This book is not only a powerful, hauntingly evocative literary work (prose-poem) based on a true story, but also a potential inspiration to those struggling with heroin and other addictions.
The desperate scribblings on scraps of paper and ratty notebooks by 27 year-old Robin Marchesi, a brilliant young English Oxford dropout, ultimately became an epic post-Beat era prose-poem of power and beauty. First, the troubled young man descended into the Orphic underworld of late 20th Century counter-culture (but no Eurydice). He hit his rock bottom in a Spanish Foreign Legion prison in Ceuta, North Africa, where he was held in 1979 after being apprehended in a drug deal gone wrong. After hitting bottom, he came up for light.

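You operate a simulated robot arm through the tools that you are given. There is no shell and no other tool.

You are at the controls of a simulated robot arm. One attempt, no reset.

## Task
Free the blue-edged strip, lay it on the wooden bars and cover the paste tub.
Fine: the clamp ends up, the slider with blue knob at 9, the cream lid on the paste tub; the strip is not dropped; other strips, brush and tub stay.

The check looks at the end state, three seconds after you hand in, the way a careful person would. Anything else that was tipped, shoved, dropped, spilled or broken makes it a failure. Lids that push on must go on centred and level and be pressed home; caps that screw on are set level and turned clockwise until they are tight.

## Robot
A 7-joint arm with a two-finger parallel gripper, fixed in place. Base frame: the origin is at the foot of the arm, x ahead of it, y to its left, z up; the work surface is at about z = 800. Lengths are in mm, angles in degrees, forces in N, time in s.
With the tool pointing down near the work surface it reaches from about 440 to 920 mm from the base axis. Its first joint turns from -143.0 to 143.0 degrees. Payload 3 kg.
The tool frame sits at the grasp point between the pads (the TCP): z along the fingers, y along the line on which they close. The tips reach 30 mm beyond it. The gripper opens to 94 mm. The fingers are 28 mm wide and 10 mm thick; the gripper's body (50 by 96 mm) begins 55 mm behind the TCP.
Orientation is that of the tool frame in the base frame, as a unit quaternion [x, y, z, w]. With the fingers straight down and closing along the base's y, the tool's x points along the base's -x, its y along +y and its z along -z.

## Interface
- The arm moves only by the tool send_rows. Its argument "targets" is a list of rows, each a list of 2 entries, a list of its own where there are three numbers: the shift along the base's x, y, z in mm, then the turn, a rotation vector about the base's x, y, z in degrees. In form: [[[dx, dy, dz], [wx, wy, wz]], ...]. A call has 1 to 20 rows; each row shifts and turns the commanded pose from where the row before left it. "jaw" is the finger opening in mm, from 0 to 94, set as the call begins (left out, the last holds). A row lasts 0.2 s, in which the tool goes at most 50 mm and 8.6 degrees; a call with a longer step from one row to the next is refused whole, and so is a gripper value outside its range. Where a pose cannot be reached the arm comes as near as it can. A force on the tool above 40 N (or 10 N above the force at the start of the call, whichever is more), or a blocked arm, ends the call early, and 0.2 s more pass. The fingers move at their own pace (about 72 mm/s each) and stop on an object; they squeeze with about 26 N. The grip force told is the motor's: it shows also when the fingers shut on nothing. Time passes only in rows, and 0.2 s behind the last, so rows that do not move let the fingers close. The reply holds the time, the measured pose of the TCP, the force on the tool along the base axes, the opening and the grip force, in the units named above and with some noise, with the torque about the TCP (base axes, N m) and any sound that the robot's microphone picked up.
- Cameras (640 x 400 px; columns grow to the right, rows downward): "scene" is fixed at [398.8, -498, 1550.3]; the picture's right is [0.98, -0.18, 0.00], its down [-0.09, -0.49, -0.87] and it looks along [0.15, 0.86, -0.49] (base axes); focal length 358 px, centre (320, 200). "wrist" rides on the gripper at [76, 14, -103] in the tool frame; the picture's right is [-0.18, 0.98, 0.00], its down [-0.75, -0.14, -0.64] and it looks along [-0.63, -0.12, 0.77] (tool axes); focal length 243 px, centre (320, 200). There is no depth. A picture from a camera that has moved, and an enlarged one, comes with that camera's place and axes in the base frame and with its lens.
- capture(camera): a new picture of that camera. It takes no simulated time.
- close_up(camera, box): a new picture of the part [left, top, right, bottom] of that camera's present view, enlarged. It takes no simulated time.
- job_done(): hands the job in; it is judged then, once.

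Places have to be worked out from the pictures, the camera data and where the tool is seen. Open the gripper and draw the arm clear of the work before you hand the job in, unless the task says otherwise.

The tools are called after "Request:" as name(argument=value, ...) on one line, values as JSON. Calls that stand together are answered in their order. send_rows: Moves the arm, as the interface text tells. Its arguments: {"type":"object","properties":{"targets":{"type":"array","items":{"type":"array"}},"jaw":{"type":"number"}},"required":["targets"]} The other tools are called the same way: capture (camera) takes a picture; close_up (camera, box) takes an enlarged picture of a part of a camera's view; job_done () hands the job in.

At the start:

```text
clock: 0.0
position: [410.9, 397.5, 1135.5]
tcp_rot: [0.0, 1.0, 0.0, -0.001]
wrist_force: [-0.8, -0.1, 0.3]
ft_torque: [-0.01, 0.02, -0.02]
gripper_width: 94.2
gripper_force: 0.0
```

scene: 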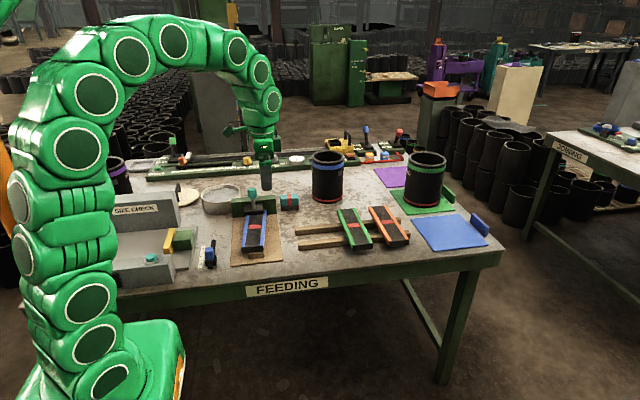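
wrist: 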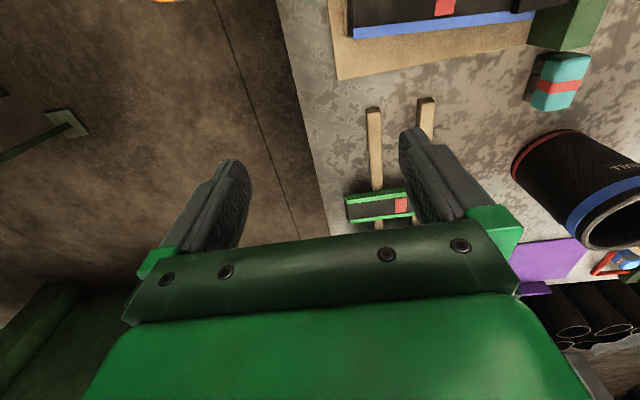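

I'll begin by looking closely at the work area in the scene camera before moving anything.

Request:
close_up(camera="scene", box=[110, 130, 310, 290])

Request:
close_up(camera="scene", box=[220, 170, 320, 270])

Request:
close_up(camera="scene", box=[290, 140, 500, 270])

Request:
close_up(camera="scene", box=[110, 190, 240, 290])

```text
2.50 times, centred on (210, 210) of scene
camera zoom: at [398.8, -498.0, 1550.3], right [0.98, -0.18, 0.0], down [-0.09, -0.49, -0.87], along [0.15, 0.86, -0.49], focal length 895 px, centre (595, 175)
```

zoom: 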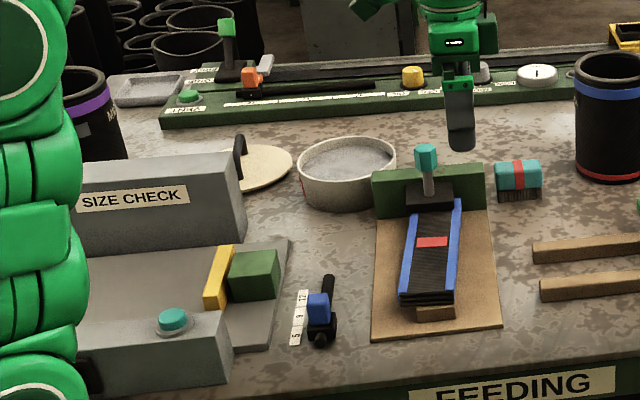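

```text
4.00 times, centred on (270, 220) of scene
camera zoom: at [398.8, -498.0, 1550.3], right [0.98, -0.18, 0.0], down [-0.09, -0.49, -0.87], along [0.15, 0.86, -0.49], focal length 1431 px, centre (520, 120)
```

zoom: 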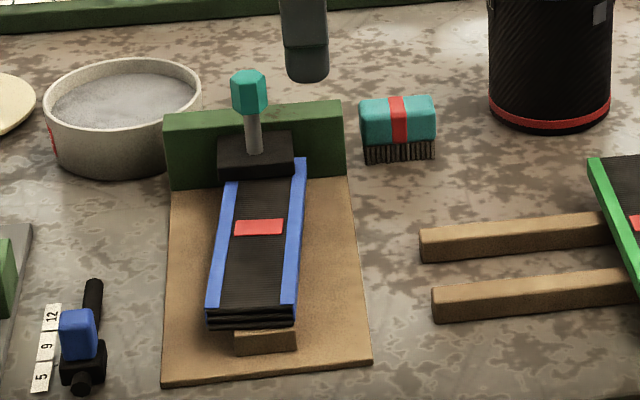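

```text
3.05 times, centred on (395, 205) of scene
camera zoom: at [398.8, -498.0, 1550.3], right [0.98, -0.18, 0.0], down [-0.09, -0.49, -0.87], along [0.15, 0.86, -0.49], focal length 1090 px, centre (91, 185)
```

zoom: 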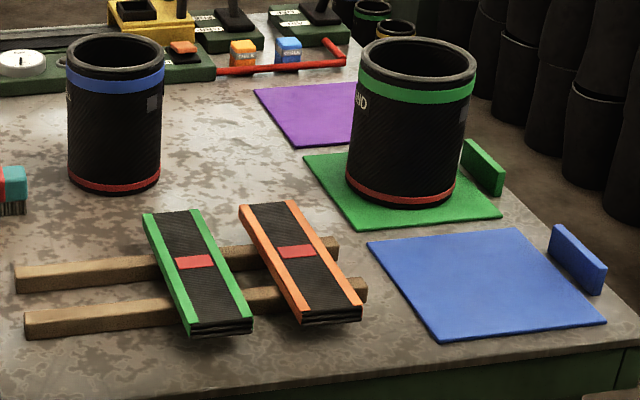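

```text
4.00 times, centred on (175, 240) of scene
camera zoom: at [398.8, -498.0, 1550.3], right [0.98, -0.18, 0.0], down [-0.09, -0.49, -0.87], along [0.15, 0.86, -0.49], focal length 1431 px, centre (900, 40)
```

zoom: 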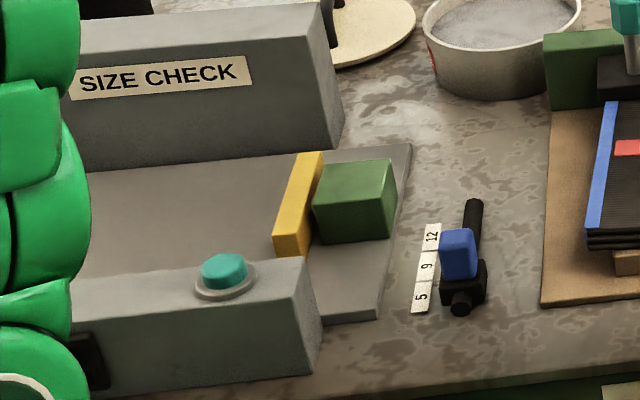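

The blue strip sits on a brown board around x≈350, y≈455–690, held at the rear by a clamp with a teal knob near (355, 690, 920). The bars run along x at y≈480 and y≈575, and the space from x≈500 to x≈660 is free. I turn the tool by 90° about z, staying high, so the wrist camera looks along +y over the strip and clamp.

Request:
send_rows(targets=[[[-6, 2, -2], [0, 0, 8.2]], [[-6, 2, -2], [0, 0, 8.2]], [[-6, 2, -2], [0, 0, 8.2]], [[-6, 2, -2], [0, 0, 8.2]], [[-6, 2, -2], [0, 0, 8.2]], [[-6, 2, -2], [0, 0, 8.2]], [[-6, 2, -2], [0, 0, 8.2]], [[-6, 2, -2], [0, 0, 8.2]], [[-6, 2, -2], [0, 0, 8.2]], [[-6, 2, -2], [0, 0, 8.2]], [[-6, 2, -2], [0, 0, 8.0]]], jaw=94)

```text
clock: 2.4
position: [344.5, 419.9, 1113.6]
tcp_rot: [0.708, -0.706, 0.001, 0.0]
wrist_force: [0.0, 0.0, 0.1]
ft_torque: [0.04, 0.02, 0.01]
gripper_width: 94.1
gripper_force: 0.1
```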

That is the first (Part I: Los Rosales) of two journals he kept on the fly, mixing poetry and prose in an effusion of powerful feelings and ideas.

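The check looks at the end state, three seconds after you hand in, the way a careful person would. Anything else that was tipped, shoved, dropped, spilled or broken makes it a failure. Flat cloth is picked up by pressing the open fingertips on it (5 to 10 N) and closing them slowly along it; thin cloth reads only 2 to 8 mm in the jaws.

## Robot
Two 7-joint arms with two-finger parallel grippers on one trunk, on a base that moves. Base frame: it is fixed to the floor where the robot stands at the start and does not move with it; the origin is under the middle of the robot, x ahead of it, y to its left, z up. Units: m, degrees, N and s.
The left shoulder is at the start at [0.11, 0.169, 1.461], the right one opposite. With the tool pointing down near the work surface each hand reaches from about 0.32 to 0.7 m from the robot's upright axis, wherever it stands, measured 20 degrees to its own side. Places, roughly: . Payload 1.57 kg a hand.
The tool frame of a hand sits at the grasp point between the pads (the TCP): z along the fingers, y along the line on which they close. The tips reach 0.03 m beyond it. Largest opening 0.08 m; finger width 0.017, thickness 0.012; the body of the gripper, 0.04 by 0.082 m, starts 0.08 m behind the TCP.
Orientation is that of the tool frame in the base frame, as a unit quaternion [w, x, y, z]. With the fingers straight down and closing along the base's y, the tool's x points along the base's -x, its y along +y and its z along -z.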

Twenty years later (1999) by an amazing irony - long free of addiction and sober, and having become a productive, respected member of London's art and literary scene - Robin Marchesi had the opportunity and the duty to fly halfway around the world to rescue a 27 year old London acquaintance who had fallen into a similar drug habit (and danger) in San Francisco's notorious Mission district (which gives Part Two its title in this journal or pair of journals).

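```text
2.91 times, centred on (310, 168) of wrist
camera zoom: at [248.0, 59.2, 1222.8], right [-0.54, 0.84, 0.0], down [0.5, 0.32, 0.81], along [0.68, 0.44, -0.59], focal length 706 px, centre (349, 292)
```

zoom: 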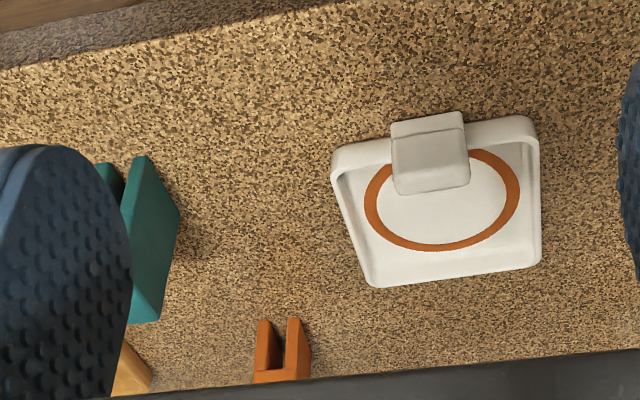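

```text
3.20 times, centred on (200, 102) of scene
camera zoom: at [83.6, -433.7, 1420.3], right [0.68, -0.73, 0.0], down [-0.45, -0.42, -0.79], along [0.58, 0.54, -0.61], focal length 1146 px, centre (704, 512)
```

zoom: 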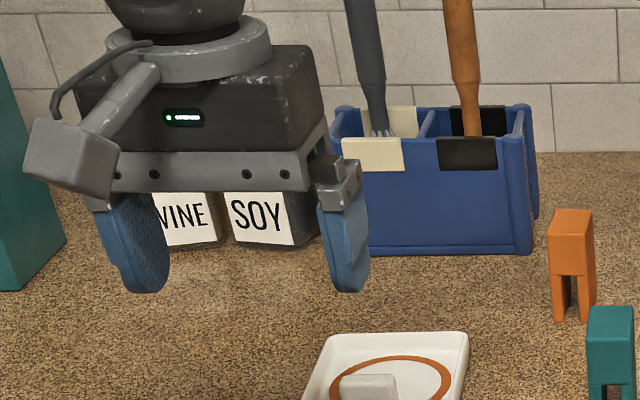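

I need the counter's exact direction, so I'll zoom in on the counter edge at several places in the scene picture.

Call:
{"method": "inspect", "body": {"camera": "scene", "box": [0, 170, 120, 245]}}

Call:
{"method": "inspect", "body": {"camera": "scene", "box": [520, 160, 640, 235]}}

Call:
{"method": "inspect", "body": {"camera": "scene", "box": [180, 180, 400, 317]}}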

Together, each of these scribbled journals documents a journey from darkness into light. Los Rosales refers not to the better-known Madrid neighborhood by that name, but to a rose garden tended by prisoners at the harsh Ceuta prison. Throughout this bleak journey you will find tender and refreshing moments of light as in that rose garden. The juxtaposition of dark and light elevates an already accomplished text into a work of heroic and lasting artistic and cultural value.
"When I laid eyes on the submitted ms in 1999, I immediately recognized not only a fellow poetic talent, but also a heroic, even epic, story of personal self-liberation from the nightmare of drug addiction. The prose-poetry format reminded me of the best of the earlier Beat poets like Alan Ginsberg (Howl, City Lights Press, San Francisco, 1965, intro by William Carlos Williams). It has the look and feel, the smell of rain and fog, the sweat and desperation, the danger and exhilaration, of Jack Kerouac's journeyings at certain points, and the ambience of Gregory Corso and Lawrence Ferlinghetti. The bold mix of poetry and prose also evokes a ghost of James Joyce or T. S. Eliot."John T. Cullen, poet (writing as A. T. Nager, *Postcards to My Soul* and other works), publisher of Clocktower Books.